Recalling his childhood, Tom, who hails from Huyton, says: “I thought it was a nice place and I’m quite shocked when people tell me it’s not. I had a great time there, playing in the streets.
“My parents were quite sporty and travelled around to different events so we mixed with people from all classes which means I can get on with anyone.”
It was a useful talent when he had to deal with the Oxford University dons at Trinity College after they commissioned a bust of Liverpool-born graduate Noel Chavasse, Britain’s only double VC recipient.
Tom said: “Liverpool is a city in which you feel at home wherever you are, but you’re not allowed to go too far beyond what the unwritten law says you should be.”
Perhaps that is why his route to being the city’s favoured sculptor was such a winding course – sailing the world and then selling biscuits.
His father, classified as an orphan at 12, was sent into the Mersey school ship Indefatigable, into the Navy and when finally ashore had various factory jobs.
“Home had a laissez-faire atmosphere. My mother was a bit of a comedic character and liked playing the piano, although usually it was only Danny Boy.
“I was obsessed with maps and had a longing to leave and go somewhere. My father let me hitchhike to Rome aged 15.”
That year he left school and immediately tried to go away to sea but Cunard Line told him he was too young-looking, too thin and too small.
Tom said: “Like everyone then and now we formed a teenage band around 1960. I had a drum kit and it was very rare for anyone ever to have a full set of guitar strings.
“We practised in a shed and it used to get pelted with stones by night workers showing their appreciation of our talents.
“I’m the middle of three brothers and the only artistic one, in fact it was the only thing I was good at. It was only much later I found I was good at other things.”
Tom sold the drum kit to buy his Merchant Navy uniform when he finally got a job with Cunard on the cargo liner Ivernia sailing to New York as a steward in 1966.
“It was great to be in New York at that time as The Beatles had just kicked off. Coming from Liverpool there was some reflected glory and the locals were impressed with our hipsters, flares and wide belts.
“Then I moved to Pacific Steam Navigation, sailing to the west coast of South America. It was fantastic seeing crocodiles paddling along in the Panama Canal.
“Latin America was like the wild West then. The bars in Valparaiso had those double swing doors and drunks would fall out of them into the street.”
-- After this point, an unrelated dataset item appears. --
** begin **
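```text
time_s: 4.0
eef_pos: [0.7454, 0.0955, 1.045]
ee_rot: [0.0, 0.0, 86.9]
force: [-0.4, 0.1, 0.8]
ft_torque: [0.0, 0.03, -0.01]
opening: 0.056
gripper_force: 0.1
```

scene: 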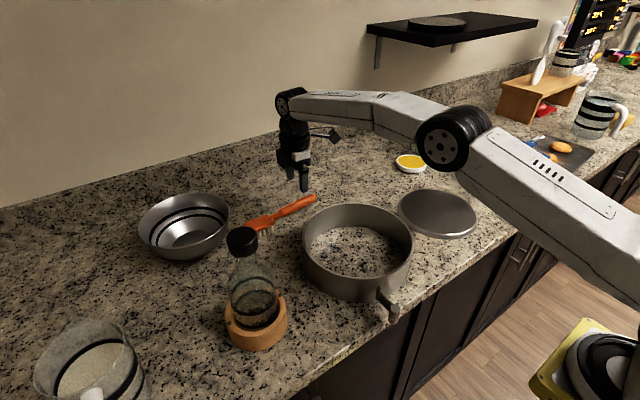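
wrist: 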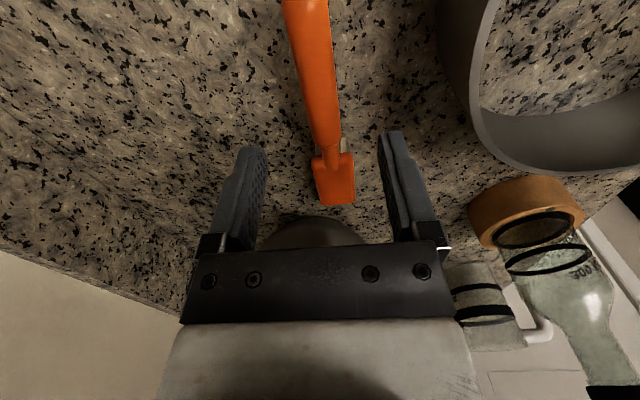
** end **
Back in the UK he was captivated by the idea of working in London and took a retail job there for a year.
“It’s an illusion, of course. You have to be young and have money, otherwise you’re trapped behind a glass wall,” he said.
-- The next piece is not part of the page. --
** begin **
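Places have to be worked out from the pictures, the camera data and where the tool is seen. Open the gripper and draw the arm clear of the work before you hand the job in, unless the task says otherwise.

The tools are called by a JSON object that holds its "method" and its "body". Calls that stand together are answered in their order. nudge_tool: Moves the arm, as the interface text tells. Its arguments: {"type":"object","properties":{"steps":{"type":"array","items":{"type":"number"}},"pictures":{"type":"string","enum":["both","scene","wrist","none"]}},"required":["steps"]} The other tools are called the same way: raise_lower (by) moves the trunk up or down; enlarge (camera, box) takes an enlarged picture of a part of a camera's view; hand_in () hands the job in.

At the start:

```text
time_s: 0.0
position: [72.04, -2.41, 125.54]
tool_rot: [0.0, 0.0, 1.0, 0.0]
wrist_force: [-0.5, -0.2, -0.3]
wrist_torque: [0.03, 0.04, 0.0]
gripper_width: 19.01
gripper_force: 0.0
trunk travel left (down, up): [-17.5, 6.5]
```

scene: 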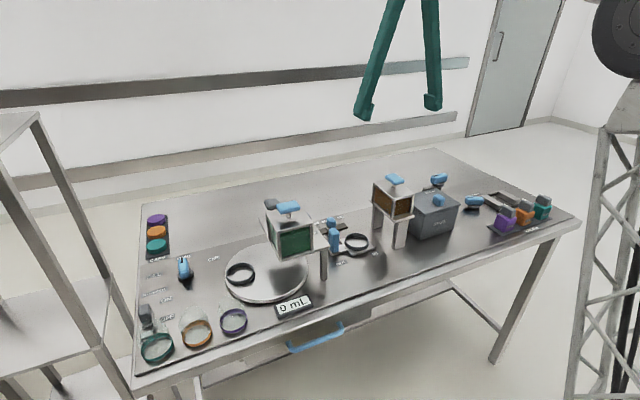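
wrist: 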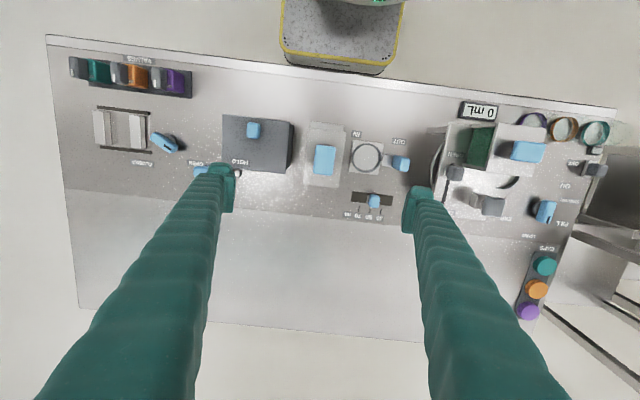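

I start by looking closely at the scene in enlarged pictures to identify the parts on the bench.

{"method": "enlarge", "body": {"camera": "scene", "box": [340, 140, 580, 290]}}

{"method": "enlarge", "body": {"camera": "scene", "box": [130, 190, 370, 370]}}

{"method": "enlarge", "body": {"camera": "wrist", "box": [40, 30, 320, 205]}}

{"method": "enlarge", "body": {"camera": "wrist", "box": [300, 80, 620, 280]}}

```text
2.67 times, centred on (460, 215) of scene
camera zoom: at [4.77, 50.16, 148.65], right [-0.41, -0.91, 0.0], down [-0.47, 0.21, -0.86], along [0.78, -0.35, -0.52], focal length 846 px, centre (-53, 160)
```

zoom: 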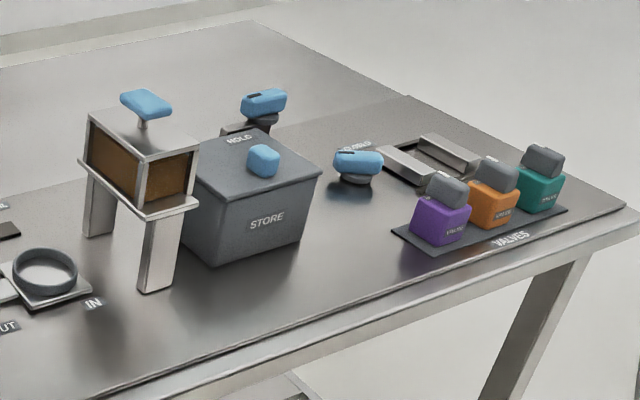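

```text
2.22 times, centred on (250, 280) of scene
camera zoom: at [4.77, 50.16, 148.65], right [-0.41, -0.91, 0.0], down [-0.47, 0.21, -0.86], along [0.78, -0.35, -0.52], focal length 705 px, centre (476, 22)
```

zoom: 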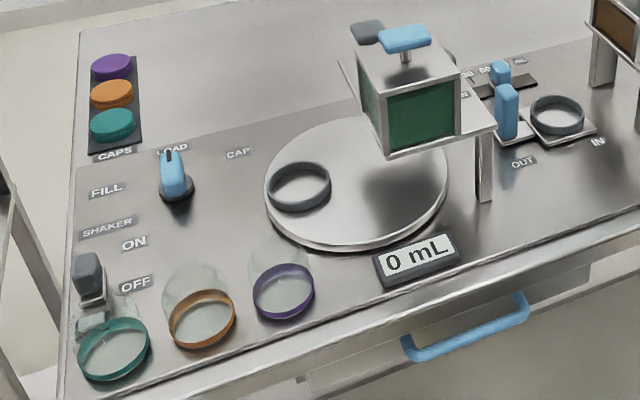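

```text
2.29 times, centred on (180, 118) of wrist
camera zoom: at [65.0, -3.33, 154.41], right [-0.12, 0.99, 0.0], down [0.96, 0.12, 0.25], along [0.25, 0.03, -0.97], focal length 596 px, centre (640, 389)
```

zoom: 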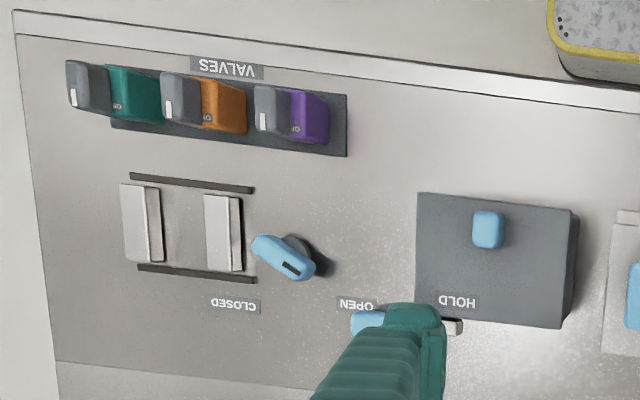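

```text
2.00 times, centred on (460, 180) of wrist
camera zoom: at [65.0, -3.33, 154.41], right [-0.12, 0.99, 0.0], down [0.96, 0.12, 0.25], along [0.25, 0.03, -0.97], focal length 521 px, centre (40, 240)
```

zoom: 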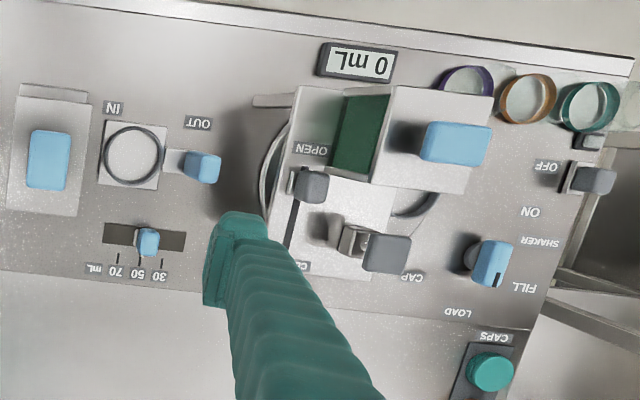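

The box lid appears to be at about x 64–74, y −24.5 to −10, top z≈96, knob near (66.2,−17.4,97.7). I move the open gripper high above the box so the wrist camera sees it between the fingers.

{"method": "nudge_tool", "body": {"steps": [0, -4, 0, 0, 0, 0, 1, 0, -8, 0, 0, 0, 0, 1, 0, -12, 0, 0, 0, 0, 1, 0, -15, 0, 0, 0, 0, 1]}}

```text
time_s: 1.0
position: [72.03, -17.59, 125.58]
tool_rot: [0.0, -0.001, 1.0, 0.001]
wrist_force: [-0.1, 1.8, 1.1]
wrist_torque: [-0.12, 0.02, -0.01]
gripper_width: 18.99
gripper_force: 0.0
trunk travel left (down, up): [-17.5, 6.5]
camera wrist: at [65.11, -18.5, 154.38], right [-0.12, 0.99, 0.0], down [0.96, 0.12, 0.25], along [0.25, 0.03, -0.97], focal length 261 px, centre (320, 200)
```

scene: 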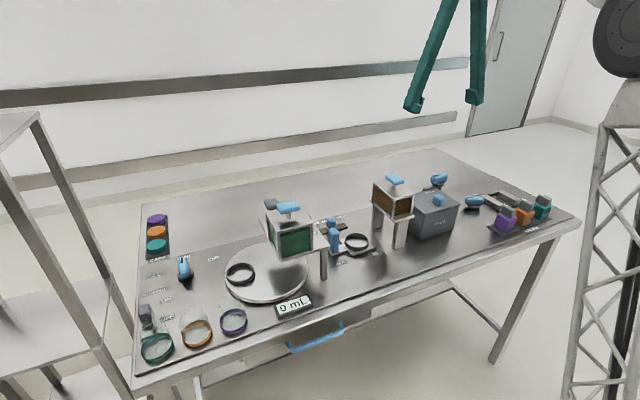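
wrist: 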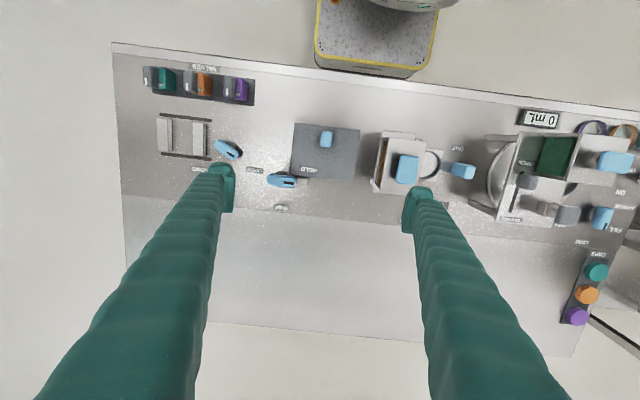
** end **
“Liverpool, though, was going from black and white into technicolour and it seemed to be leading the world in fashion, music and poetry. But I got a job with United Biscuits in sales training.
“It was a very good company with a new car every year and I was there for 15 years.
“Meantime I got into another group playing guitar and doing comic impressions as people still enjoyed watching variety acts.
“I never thought of jobs as a career but all things as experiences. In life I feel you’ve got to get it wrong to get it right.
“I always felt the creativity trying to get out of me although the word artist sent a shiver down my spine. Suddenly, at the age 30, I started painting obsessively in my spare time and making small sculptures. What started as a hobby became all consuming.”
After teacher training in art at Liverpool John Moores University the big change was winning in the BBC Art ’88 first prize, with a trip to New York.
“I showed my stuff to a Simon Cowell art world character and he said in the US you had to be either a tin of beans or spaghetti.
“So I decided I really wanted to be was a sculptor of big works. In the art world you’re either known or a complete nobody.
“There seemed no point in doing gallery work if you wanted to make a living, it had to be public sculpture.
“I take a very professional attitude, always attend meetings in suit and tie, with a model of what I can do.
“I give people what they want – even if it ends up as what I want!”